WRITTEN INSTRUCTION: Starting at the line containing "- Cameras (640", please quote every line up to and including the line containing "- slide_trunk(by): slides", exactly, and nothing beyond.
--- BEGIN ---
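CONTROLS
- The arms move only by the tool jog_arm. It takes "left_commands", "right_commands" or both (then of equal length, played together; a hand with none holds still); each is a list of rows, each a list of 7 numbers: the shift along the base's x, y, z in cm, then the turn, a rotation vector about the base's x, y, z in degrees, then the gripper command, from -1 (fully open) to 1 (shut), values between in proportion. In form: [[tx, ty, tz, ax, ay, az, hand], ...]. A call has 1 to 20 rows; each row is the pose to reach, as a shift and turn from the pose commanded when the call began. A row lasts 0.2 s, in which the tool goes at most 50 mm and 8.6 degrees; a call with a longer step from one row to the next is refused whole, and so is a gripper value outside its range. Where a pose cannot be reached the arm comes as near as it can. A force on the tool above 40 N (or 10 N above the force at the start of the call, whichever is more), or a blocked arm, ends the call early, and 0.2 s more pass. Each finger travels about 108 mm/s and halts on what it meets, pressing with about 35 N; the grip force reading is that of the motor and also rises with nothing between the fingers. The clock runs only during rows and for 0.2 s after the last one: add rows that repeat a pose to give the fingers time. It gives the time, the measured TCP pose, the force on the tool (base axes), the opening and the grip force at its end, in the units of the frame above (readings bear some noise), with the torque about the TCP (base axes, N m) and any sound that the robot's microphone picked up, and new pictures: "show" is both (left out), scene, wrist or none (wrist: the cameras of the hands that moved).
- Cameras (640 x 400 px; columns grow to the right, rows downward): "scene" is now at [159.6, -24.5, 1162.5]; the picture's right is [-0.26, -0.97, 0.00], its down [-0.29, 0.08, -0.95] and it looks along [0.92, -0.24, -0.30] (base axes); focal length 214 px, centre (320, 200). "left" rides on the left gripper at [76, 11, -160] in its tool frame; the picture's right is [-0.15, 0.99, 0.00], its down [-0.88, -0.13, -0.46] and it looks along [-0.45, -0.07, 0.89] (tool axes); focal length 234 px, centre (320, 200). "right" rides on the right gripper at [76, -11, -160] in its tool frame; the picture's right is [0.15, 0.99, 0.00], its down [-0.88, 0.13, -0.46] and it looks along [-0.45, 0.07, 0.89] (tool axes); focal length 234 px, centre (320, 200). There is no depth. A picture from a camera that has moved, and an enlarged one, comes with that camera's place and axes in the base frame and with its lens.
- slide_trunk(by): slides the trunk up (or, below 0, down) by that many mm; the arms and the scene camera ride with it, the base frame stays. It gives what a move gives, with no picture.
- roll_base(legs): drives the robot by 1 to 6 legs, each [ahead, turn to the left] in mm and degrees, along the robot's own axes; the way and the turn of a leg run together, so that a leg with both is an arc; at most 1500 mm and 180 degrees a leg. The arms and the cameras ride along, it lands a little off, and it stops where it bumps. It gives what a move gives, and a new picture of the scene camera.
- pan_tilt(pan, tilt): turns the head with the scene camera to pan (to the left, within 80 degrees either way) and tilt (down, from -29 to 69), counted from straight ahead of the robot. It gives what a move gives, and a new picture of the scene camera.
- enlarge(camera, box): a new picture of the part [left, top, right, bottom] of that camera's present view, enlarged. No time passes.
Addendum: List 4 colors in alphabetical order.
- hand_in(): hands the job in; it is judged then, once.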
--- END ---
RESULT:
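- Cameras (640 x 400 px; columns grow to the right, rows downward): "scene" is now at [159.6, -24.5, 1162.5]; the picture's right is [-0.26, -0.97, 0.00], its down [-0.29, 0.08, -0.95] and it looks along [0.92, -0.24, -0.30] (base axes); focal length 214 px, centre (320, 200). "left" rides on the left gripper at [76, 11, -160] in its tool frame; the picture's right is [-0.15, 0.99, 0.00], its down [-0.88, -0.13, -0.46] and it looks along [-0.45, -0.07, 0.89] (tool axes); focal length 234 px, centre (320, 200). "right" rides on the right gripper at [76, -11, -160] in its tool frame; the picture's right is [0.15, 0.99, 0.00], its down [-0.88, 0.13, -0.46] and it looks along [-0.45, 0.07, 0.89] (tool axes); focal length 234 px, centre (320, 200). There is no depth. A picture from a camera that has moved, and an enlarged one, comes with that camera's place and axes in the base frame and with its lens.
- slide_trunk(by): slides the trunk up (or, below 0, down) by that many mm; the arms and the scene camera ride with it, the base frame stays. It gives what a move gives, with no picture.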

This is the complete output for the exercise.